生命の樹はナツメヤシを指している。実際にはどんな木かというと、

エジプト、サッカラの階段ピラミッド近く
木の形は日本のソテツに似ている。『山渓カラー名鑑日本の樹木』はソテツについて、茎は太い円柱形で葉の落ちたあとが全面にある。葉は長さ0.5-1.5mの大形の羽状複葉で、茎の先に叢生する。高さ1-5mになるという。ナツメヤシの形状はそのまんまだが、エジプトのナツメヤシ園や道端に生えている高いものは、10mくらいありそうだった。
ところが、ギリシアにもナツメヤシが植わっていたが、どれも低いのだった。

テッサロニキ、パナギア・ハルケオン聖堂敷地内
エジプトや中近東ではなく、ギリシアでナツメヤシの花(雄花)を見ることになろうとは。
サントリーニ、フィラ郊外のホテルの庭
こちらは間近で見た、背が低くて驚いたが、若いナツメヤシかも。実がなってたが青かった。
フィラの街中で
実は熟していた。取って食べてみたかったが、低いナツメヤシといっても、手が届かない程度には高かった。

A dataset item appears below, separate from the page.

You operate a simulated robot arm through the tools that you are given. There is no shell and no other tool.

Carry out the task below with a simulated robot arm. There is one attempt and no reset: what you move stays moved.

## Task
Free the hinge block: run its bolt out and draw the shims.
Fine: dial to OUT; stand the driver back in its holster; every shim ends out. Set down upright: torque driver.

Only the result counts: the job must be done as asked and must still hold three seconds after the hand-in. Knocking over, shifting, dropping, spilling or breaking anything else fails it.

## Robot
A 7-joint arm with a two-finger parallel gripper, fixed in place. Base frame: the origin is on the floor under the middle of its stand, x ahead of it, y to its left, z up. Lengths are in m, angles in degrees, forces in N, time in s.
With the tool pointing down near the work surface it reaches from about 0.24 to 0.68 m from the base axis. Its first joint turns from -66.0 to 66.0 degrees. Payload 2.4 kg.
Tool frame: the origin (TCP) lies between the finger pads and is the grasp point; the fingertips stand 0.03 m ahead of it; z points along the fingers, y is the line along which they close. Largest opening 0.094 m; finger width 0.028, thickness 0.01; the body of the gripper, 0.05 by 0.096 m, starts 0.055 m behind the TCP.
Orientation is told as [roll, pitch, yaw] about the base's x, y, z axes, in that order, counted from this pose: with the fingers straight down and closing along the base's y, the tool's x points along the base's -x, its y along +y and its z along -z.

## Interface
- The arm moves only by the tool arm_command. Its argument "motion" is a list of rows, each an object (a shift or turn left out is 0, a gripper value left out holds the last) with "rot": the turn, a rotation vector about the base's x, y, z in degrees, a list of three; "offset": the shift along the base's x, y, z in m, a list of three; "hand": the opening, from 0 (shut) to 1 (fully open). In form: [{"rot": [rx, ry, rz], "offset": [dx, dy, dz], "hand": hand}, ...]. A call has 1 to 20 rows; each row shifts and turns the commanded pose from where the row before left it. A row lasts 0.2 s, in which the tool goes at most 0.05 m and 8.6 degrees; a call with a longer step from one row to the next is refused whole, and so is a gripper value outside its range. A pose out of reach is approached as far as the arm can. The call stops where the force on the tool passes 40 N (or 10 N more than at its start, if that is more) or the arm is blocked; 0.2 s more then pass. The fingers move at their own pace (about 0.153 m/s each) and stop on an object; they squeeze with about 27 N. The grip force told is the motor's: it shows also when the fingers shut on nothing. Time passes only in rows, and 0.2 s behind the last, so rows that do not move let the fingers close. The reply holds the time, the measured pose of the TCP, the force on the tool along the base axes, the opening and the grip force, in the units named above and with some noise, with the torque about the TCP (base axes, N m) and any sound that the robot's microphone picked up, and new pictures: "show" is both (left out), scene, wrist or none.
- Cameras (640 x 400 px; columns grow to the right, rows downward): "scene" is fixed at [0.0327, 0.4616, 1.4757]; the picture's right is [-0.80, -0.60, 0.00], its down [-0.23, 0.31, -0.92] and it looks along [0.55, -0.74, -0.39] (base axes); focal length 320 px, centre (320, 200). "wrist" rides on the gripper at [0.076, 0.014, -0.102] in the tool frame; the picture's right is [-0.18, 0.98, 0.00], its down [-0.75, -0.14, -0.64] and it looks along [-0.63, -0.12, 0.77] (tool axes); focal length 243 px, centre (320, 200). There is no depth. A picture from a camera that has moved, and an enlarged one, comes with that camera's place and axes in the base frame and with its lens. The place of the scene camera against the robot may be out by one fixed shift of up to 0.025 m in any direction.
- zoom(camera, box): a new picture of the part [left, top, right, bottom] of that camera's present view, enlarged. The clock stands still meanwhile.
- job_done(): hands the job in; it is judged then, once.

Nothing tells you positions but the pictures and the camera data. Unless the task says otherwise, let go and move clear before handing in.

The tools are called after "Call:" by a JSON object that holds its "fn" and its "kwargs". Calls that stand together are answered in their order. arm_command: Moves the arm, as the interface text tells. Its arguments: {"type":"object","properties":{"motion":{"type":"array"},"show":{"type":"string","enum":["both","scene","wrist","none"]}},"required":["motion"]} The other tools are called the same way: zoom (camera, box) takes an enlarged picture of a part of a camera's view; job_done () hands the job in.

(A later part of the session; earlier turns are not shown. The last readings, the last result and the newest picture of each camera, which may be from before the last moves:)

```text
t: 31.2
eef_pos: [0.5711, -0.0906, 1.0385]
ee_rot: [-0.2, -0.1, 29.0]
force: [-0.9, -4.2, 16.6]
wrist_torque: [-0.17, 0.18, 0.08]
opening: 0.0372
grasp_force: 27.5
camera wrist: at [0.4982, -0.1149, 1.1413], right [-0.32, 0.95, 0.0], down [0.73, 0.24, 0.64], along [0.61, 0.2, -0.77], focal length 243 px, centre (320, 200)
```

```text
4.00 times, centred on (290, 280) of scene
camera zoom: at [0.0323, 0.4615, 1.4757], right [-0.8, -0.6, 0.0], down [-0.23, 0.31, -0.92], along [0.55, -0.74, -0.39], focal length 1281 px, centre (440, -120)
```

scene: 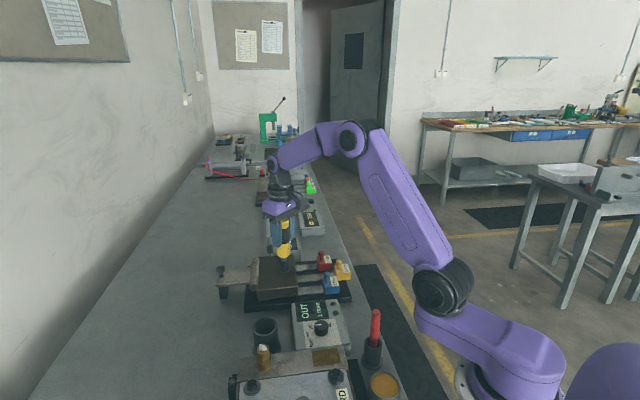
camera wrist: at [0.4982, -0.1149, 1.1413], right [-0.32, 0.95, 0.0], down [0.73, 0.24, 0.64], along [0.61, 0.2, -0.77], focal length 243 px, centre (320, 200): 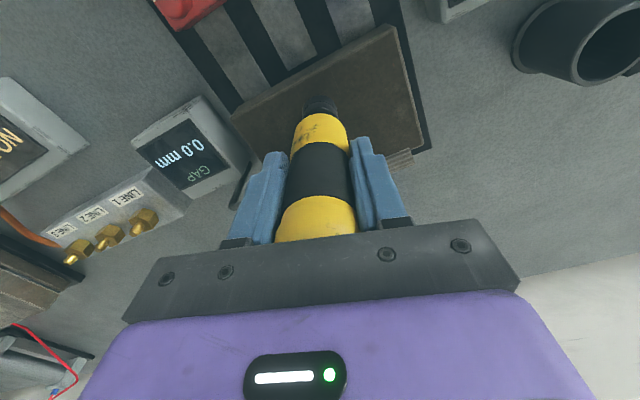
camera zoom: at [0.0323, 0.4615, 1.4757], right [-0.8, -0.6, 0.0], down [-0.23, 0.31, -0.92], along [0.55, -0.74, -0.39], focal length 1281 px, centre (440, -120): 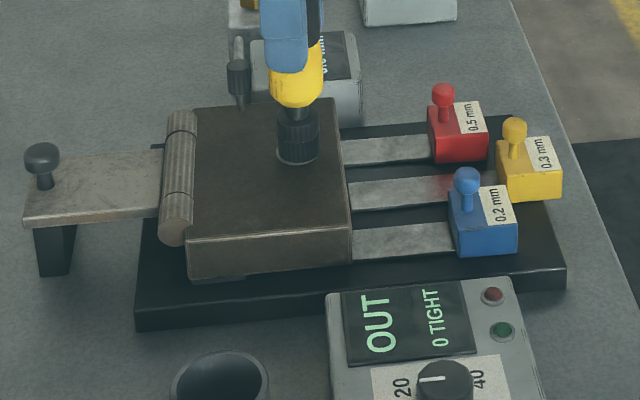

さて、このようなナツメヤシは、どのように表現されてきたのだろうか。アッシュルナツィルパル2世の宮殿壁面に浮彫された組紐のような生命の樹から遡ってみた。
かなり広範囲にわたってナツメヤシが表されていた。

聖樹 新アッシリア時代、前875-860年 イラク、ニムルド、北西宮殿B室出土 アラバスター 大英博物館蔵
『アッシリア大文明展図録』は、幹には3カ所にわたって、水平な継ぎ目があり、その各々から角のような形をした若芽と渦巻が出ており、その頂点には山形の文様が描かれている。アッシュール・ナシルパルⅡ世の治世において、呪術的な彫刻には頻繁に聖樹が描かれた。S・パルポラの説によれば、聖樹はメソポタミアの宗教思想において、高度に秘密的な意義を有していたとされる(Parpola 1993)という。

様式化された樹木と動物 円筒印章の印影 カッシート王朝~イシン第2王朝時代、前12-11世紀 出土地不明 暗緑色の石 7.4X1.7(1.9)㎝ オックスフォード、アシュモーリアン美術館蔵
『東洋編16西アジア』は、カッシート時代に流行していた三角縁金粒細工のキャップを印材に模刻した印章という。
松毬のような小パルメットがナツメヤシの木を囲んでいる。その形はナツメヤシの葉とは全く異なったものだ。幹を囲むのは3つで一組、巻いた萼がある。
葉と幹の境目に継ぎ目があるが、巻きひげやパルメットは、幹から出てはいない。ニムルドの聖樹ができていく上で、影響を及ぼしたものかもしれない。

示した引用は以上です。